Lei ha 28 anni, viene da Sandrigo, in provincia di Vicenza, cosa l'ha portata ad andare giovanissimo oltreoceano?

«Avevo 16 anni. La mia era una famiglia normale, io sognavo in grande, e decisi di trasferirmi a Los Angeles. Il primo giorno con i pochi soldi che avevo mi sedetti da Nobu a prendere un drink. Al tavolo di fianco al mio c'era Paris Hilton con le amiche. Mi invitò ad aggiungermi a loro. Mi portò alla Playboy Mansion e iniziai a uscire con lei e il suo entourage. Da lì allargai il mio giro. Iniziai a occuparmi di pubbliche relazioni, ma capii che la città giusta era New York. Mi spostai nella Grande Mela».

E lì cosa succede?

«Osservai la città, intercettai i club più belli. Da lì ho iniziato a guadagnare. Dopo due anni a New York decisi di tornare in Italia. Studiai economia e finanza, nel frattempo mi occupavo di immobiliare. Mi ero trasferito a Milano. Una sera a una cena di beneficienza ho coinvolto una mia amica, modella, invitandola al tavolo di Bulgari e presentandole il direttore marketing. Sapevo che sarebbe stata perfetta per Bulgari, così le ho detto di cercare con i suoi agenti di firmare un contratto con loro e mettere nelle clausole me come art director. Ci riuscimmo. Si trattava della campagna pubblicitaria per i loro social».
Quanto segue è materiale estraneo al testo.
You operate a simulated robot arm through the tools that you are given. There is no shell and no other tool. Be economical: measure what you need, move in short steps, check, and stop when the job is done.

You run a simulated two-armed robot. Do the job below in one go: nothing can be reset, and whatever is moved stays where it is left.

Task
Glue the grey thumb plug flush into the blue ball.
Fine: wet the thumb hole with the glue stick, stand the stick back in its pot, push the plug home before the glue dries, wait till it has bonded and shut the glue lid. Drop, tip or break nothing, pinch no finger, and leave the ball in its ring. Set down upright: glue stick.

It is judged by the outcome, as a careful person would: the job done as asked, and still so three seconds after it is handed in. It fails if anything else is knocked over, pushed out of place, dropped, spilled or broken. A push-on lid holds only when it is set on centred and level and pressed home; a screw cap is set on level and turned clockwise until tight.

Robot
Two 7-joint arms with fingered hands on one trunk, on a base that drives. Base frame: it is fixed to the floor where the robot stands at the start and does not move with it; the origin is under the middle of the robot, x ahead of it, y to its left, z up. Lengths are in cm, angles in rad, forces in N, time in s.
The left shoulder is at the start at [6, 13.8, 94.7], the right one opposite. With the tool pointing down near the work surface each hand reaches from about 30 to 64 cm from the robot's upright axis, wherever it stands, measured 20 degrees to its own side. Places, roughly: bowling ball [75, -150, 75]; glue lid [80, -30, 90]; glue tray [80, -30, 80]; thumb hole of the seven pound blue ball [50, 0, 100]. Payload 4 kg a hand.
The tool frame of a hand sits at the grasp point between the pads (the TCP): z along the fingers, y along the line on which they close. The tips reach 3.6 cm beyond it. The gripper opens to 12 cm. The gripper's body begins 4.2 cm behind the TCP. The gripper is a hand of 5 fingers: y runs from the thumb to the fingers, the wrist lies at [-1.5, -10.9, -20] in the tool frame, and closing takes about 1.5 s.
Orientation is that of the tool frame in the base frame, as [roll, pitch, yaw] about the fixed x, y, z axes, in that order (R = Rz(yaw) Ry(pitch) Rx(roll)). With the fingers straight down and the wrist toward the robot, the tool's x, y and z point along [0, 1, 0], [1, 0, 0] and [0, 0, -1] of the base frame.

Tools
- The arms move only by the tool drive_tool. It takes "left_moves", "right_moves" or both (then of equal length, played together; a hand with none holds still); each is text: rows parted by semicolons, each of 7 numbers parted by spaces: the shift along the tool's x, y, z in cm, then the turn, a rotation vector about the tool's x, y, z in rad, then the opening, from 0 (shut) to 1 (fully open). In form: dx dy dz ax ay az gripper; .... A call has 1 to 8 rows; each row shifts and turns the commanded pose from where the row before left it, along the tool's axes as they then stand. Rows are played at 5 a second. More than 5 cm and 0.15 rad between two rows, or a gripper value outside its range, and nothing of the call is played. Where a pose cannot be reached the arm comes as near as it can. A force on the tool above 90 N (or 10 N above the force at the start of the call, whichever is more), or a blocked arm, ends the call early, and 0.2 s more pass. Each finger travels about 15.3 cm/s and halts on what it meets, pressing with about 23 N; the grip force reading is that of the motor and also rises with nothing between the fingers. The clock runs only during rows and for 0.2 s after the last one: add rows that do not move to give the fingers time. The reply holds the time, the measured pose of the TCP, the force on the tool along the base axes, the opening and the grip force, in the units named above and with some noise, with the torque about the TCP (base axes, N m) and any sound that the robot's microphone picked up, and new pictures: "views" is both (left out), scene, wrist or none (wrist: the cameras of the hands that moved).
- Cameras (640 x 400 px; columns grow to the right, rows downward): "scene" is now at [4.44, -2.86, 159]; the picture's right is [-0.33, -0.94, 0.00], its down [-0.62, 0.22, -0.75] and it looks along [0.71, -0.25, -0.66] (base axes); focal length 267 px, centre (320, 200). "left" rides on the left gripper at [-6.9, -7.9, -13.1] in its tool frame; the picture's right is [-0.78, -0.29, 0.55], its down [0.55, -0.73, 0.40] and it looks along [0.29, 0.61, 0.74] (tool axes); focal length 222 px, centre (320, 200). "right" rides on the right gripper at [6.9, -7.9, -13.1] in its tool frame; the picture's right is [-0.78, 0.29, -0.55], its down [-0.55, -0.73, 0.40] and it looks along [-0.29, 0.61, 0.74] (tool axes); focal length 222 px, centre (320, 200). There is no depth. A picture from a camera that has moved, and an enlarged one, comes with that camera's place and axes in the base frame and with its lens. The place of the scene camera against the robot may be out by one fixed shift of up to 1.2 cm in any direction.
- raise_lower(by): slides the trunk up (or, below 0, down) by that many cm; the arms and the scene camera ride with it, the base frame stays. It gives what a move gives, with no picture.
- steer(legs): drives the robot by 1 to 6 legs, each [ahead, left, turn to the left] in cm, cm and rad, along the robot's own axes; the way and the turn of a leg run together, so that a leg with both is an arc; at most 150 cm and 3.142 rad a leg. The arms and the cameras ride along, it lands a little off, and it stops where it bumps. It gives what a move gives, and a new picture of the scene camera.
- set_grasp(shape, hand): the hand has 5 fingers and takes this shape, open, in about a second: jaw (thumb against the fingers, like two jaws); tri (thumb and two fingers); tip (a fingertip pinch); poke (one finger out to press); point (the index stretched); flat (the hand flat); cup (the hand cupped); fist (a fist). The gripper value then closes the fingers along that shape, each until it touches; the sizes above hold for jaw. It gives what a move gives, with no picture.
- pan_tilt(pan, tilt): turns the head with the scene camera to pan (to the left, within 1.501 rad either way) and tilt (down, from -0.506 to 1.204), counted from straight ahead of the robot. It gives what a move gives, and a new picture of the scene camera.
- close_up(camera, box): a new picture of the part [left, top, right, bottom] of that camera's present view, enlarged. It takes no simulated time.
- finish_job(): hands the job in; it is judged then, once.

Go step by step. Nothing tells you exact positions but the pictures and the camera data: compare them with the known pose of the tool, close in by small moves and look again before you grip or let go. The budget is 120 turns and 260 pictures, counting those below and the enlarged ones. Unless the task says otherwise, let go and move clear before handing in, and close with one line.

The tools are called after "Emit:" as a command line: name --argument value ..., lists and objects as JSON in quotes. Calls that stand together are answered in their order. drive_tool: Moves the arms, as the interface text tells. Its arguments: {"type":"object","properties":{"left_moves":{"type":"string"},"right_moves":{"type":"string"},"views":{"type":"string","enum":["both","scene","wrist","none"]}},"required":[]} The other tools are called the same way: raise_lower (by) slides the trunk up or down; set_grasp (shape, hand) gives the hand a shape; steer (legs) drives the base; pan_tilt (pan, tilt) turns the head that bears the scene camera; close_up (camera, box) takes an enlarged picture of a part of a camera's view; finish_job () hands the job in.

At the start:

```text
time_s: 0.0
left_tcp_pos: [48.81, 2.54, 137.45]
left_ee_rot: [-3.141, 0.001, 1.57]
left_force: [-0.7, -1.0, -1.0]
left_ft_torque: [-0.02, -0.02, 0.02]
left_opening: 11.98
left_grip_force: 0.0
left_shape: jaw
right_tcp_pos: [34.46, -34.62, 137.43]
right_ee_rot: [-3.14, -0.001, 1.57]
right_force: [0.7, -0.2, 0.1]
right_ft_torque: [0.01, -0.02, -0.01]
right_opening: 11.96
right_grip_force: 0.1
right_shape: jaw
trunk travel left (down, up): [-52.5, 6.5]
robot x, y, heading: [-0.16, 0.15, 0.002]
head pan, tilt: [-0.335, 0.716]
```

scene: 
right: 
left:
Non male iniziare con un marchio come Bulgari.

«Un mese dopo infatti ho aperto la mia agenzia, la "Arnold Creative Communication". Oggi ho 5 persone nel mio ufficio alle spalle di Corso Venezia e un ufficio a Londra».

Cos' è un art director?

«La figura dell'art director fa da collante con tutto il team di una campagna pubblicitaria, detta le regole del tema della campagna, coordina fotografo, stylist, modelle, è colui che, d'accordo con la casa di moda, determina lo stile che il marchio vuole mostrare ai consumatori. Mi sono trovato sin da subito a seguire le campagne - sempre nei social- di brand del lusso come Versace, Chopard, Dior, Ermanno Scervino, Casadei, H&M, Moschino, Iceberg».

Il mondo degli influencer che futuro ha?

«Sono in tanti a voler fare l'influencer, ma di veri ce ne sono pochi. Sono gli stessi che hanno iniziato dieci anni fa. Con 100mila followers si sentono influencer, ma secondo me lo è chi ha una credibilità, come Chiara Ferragni in Italia o in America le sorelle Kardashian».

Con la pandemia cos' è cambiato nella moda?

«Una volta le collezioni in passerella si vedevano nei negozi dopo sei mesi, adesso, già alle sfilate, le modelle pubblicano i look che indossano. Ecco perché si e arrivati al "see now by now", cioè alla possibilità di comprare subito i capi delle sfilate. La pandemia ha bloccato tutto. E in questo voglio vedere il lato positivo, cioè che a livello di comunicazione ha fatto pulizia e ci ha fatto riflettere sul superfluo di questo mondo. Anche io ho imparato a ottimizzare i contatti. Chiudo il 2020 con contratti già chiusi, per il 2021, di un milione di euro».

Cosa sogna per il 2021?

«Sogno di lavorare con un marchio straordinario: Chanel».

L'art director si occupa anche dello stile di personaggi pubblici?

«Certo, è un buon business. Io l'ho fatto per la modella Adriana Lima, per Caroline Vreeland, la nipote di Diane Vreeland, la giornalista di moda icona di stile negli anni '60 e per le sorelle Gigi e Bella Hadid. Seguo personaggi internazionali. Non ci sono cifre standard, si va a progetto. Parliamo anche di 10mila euro per una consulenza singola, ad esempio per la scelta di un abito per una festa come gli Oscar. Penso in americano, ma ricordo da dove vengo, e ogni volta che torno a casa mi porto poi via qualcosa dalla mia terra».